_Data excerpt_
## Begin
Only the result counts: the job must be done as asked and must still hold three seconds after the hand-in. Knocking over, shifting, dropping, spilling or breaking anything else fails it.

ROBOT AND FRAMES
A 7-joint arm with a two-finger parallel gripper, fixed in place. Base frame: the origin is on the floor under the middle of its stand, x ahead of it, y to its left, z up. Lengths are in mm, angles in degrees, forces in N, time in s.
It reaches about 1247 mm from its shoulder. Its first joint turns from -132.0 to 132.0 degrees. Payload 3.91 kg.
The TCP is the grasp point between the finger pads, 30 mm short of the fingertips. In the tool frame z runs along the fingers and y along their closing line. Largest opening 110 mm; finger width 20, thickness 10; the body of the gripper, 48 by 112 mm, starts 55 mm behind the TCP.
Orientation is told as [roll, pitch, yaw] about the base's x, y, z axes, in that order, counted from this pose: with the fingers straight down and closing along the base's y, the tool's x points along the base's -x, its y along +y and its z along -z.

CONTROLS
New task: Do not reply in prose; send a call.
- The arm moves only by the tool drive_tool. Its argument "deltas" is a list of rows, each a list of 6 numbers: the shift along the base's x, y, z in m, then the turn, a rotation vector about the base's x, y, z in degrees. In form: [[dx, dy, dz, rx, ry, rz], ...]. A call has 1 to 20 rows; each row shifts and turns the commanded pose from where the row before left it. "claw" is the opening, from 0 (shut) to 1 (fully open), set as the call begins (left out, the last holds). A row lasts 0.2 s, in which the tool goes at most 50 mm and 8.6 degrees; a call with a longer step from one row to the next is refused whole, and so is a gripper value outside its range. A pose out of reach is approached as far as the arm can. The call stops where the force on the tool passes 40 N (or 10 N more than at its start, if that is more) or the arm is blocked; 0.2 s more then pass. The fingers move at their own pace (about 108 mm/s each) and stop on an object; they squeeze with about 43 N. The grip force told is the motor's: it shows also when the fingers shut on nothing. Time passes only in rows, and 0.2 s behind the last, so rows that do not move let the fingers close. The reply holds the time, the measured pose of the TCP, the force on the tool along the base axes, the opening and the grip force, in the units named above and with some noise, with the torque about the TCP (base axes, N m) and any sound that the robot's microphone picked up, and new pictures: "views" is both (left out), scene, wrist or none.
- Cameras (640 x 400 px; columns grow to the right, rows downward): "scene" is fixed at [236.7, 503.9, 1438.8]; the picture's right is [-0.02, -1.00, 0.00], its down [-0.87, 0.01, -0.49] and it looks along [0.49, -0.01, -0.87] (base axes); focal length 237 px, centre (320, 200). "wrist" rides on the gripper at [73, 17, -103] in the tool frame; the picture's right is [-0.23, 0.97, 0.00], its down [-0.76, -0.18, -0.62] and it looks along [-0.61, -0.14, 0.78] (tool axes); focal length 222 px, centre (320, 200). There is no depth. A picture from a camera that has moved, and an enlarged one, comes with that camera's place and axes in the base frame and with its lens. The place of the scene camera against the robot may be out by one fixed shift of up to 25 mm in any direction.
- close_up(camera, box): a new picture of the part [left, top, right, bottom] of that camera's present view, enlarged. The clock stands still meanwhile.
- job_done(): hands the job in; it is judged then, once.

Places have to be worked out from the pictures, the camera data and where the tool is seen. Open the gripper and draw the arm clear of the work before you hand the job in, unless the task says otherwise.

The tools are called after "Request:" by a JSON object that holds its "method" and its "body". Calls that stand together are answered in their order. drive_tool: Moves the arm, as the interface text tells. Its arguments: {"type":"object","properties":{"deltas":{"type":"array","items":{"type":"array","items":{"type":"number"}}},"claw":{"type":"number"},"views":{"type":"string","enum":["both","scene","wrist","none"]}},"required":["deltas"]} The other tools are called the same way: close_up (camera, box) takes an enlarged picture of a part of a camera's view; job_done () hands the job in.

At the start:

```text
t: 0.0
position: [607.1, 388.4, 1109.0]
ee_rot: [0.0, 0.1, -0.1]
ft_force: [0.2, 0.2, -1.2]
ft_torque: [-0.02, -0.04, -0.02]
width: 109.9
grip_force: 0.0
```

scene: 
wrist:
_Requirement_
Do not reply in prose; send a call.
## End
_Passage shown_
## Begin
They carried out a series of experiments to see what amino acid a particular nucleotide template gave rise to. Strands of template with a known combination of nucleotides were run in the "cell-free" system.
They made a very simple nucleic acid, composed of a chain of only one single, repeated letter – the nucleotide uracil, or U. Using this nucleic acid, the system produced a protein that also contained a single letter, but now written in the protein language: the amino acid F, phenylalanine. By showing that a strand of U triplets was indeed the template for the amino acid phenylalanine they cracked the first letter of the code.
This was the result Nirenberg presented in Moscow. While he was at the conference he got a phone call from Matthaei (still working at the lab back home) who told him that CCC was probably the template for the amino acid proline, P.
Har Gobind Khorana, at the University of Wisconsin, devised precise and intricate biochemical methods to produce well-defined nucleic acids, long strands of RNA with every nucleotide in exact position. The first one he made was a strand repeating the two nucleotides UCUCUC. This translated into a strand of amino acids, reading serine-leucine-serine-leucine... Synthetic RNA were later used to decipher the rest of the genetic code.
Robert Holley was a chemist at Cornell University, but learned about protein synthesis during a sabbatical year at Caltech in California. He discovered the special type of nucleic acid called transfer RNA, or tRNA for short.
In 1965 Holley was able to work out its exact structure. This was the first time anyone had established the complete chemical structure of a nucleic acid that was biologically active. tRNA turned out to be the missing molecule that Crick had proposed in his ”Adapter Hypothesis” ten years earlier.
In 1968, seven years after the first letter of the code was presented in Moscow, Nirenberg, Khorana and Holley were awarded the Nobel Prize in Physiology or Medicine.
The importance of the research that was awarded the Nobel Prize in Physiology or Medicine in 1968 cannot be overestimated. Cracking the code of life paved the way for a tremendous boom in molecular biology, enabling scientists to put together strings of DNA and RNA to produce selected proteins.
One example where this technique is used is in the production of pharmaceuticals. The DNA that encodes the protein you want is synthesized and put in bacteria. A new copy of the desired protein is produced every time the bacterium divides. Since an E. coli bacteria can produce approximately 17 million daughter cells during an 8-hour working day (and bacteria work 24 hours a day, 7 days a week), the production is very efficient. In this fashion it is now possible to make many useful proteins, for example insuline (to treat diabetic patients) and different coagulation factors that are needed by patients suffering from hemophilia.
## End
_Requirement_
Write out the passage shown from "In 1965 Holley" to "produce selected proteins.", both included.

_Full answer_
In 1965 Holley was able to work out its exact structure. This was the first time anyone had established the complete chemical structure of a nucleic acid that was biologically active. tRNA turned out to be the missing molecule that Crick had proposed in his ”Adapter Hypothesis” ten years earlier.
In 1968, seven years after the first letter of the code was presented in Moscow, Nirenberg, Khorana and Holley were awarded the Nobel Prize in Physiology or Medicine.
The importance of the research that was awarded the Nobel Prize in Physiology or Medicine in 1968 cannot be overestimated. Cracking the code of life paved the way for a tremendous boom in molecular biology, enabling scientists to put together strings of DNA and RNA to produce selected proteins.